Spiced Banana Tarte Tatin
So few ingredients never tasted so good! Spiced Banana Tarte Tatin is a simple yet stunning dessert, and served individually, fantastic for an intimate gathering. Banana slices sweetened with brown sugar and lightly spiced with cinnamon, cardamom and ginger makes for a delicious syrupy sauce. Flaky golden puff pastry provides the base to cradle all the sweet goodness to the table.
When choosing to make this recipe I quickly realized I did not own 1” high ramekins. So on the hunt I went with little success for the exact size. I did manage to find 5” wide ramekins that were 2” high. On the trial run however, the puff pastry did not cook thoroughly nor did it brown since the sides of the ramekins were too high. It just ended up to be a flat, pale and limp crust, in other words, a big FAIL!
Of course the local search continued because I wasn’t about to give up that quickly. As luck would have it, I stumbled upon an approximate 5” x 1” ceramic dish. The oddly purple ceramic dishes were found in the pet section of the dollar store, yes they are pet food dishes! Judge me if you will but they worked wonderfully with their slightly tapered side and appropriate height. Use what will work, just be sure to they are 1” high. The height is key in this recipe to obtain golden flakey pastry.
I love this recipe because it’s simple yet elegant and can be put together at the last minute with everyday ingredients.
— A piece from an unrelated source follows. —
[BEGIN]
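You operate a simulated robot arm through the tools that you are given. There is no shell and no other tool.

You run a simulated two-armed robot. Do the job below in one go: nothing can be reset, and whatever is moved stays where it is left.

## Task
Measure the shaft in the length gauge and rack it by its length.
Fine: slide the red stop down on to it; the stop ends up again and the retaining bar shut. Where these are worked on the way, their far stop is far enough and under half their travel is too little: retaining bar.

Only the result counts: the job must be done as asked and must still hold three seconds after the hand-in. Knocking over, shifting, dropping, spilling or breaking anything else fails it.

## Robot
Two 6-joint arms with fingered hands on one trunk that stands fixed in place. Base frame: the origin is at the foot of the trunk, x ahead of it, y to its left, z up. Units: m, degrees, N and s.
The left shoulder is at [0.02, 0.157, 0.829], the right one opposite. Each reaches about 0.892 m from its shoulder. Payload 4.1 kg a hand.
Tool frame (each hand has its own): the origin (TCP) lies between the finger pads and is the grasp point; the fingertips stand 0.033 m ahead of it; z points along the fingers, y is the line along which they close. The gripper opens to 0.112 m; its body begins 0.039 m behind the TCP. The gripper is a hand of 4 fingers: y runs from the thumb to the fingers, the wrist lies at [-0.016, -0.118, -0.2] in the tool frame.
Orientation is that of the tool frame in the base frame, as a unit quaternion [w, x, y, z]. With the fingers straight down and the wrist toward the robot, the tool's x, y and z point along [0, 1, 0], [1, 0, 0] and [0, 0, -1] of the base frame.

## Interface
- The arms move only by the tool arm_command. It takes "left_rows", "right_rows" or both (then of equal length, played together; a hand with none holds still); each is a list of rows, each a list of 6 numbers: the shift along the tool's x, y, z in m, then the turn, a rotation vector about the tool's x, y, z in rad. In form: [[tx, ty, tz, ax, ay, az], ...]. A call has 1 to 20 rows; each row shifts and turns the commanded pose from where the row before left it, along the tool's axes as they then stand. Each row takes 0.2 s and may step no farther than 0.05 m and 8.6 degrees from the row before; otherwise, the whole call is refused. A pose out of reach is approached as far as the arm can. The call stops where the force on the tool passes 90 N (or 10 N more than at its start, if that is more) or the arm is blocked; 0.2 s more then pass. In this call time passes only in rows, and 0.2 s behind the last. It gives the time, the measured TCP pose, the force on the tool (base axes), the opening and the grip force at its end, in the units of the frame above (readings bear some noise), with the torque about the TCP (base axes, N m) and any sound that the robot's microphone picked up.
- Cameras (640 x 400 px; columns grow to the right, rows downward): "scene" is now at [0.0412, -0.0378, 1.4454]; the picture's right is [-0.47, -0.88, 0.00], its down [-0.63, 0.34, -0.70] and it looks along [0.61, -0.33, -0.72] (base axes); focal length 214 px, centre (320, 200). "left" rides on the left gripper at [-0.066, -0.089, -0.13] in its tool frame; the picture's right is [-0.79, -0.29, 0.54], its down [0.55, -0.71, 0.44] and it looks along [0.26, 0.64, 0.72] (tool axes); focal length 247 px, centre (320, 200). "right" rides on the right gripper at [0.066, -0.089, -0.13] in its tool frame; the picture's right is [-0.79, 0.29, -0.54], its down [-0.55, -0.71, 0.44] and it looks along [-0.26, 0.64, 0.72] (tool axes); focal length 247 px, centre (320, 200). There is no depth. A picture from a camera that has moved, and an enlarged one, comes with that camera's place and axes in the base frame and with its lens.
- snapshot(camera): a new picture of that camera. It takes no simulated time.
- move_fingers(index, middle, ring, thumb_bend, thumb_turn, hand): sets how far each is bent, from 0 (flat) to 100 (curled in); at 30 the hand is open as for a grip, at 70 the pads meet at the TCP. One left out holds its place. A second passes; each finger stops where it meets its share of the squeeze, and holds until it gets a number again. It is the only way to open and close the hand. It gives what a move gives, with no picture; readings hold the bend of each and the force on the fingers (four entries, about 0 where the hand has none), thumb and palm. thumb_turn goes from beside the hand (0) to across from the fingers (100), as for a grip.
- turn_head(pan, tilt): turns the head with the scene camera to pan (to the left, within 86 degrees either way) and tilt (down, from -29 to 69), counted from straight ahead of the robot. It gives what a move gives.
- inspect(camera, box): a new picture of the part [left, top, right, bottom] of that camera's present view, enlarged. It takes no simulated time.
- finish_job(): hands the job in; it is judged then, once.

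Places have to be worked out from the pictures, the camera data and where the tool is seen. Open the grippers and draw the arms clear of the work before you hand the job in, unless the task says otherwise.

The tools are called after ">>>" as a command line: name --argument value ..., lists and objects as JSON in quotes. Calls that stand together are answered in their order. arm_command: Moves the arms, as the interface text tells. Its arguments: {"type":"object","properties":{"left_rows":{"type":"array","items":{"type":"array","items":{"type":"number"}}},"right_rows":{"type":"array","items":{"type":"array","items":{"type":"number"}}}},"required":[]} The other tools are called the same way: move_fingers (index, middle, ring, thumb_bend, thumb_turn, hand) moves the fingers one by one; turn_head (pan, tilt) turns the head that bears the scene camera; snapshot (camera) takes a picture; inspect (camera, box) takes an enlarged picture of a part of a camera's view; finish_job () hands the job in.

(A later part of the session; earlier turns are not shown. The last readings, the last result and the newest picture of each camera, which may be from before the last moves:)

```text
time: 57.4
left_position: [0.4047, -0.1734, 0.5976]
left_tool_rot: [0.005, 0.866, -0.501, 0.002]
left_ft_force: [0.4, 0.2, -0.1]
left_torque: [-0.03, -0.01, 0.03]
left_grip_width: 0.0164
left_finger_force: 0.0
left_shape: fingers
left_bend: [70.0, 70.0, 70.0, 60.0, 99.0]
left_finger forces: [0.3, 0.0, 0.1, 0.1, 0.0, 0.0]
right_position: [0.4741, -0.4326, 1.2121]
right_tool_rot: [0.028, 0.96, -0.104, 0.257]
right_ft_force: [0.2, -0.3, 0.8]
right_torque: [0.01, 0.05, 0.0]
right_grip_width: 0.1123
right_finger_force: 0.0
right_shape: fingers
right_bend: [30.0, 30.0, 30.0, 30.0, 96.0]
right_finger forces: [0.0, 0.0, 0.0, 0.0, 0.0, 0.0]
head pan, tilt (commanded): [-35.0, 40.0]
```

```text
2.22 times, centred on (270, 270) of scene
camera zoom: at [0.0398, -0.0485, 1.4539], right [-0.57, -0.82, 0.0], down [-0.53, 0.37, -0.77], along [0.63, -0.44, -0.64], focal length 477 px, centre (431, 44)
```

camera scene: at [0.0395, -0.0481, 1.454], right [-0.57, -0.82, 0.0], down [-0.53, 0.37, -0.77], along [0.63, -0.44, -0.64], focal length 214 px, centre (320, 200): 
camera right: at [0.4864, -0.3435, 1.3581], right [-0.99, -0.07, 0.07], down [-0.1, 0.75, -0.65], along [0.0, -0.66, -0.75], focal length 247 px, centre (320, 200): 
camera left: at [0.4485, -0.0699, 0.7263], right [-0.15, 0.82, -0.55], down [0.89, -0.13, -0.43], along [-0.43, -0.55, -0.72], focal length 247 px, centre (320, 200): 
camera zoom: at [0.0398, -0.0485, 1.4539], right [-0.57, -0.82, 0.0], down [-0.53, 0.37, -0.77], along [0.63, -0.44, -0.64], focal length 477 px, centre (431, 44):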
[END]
Enjoy!
Recipe Source: Adapted from Epicurious Banana Tarte Tatin
- 8 tbsp light brown sugar
- 1/2 tsp cinnamon
- 1/2 tsp cardamom
- 1/4 tsp ground ginger
- 4 tbsp unsalted butter room temperature
- 3-4 each bananas ripe, but firm
- 4 tsp dark rum spiced, preferrably
- 1 sheet puff pastry
- 4 5" round x 1" high ramekins
- Preheat oven to 400℉. In a small bowl combine brown sugar and spices. Smear 1 tbsp of butter onto the bottom of each 5" round x 1" high ramekin. Sprinkle an approximate 2 tbsp brown sugar spice mix over butter. Slice bananas into approximate 1/8" slices and arrange in a concentric circle over the brown sugar, overlapping each slice just slightly. Drizzle 1 tsp rum evenly over bananas.
- Cut puff pastry rounds to fit the ramekin and prick with a fork. Lay pastry over bananas, tucking in the edges. Arrange ramekins on a large cookie sheet to catch any drips. Bake in preheated oven for 30 minutes until puff pastry is puffed and golden. Remove from oven and allow to rest for 1-2 minutes. Invert each ramekin onto serving plate and serve with vanilla or caramel ice cream.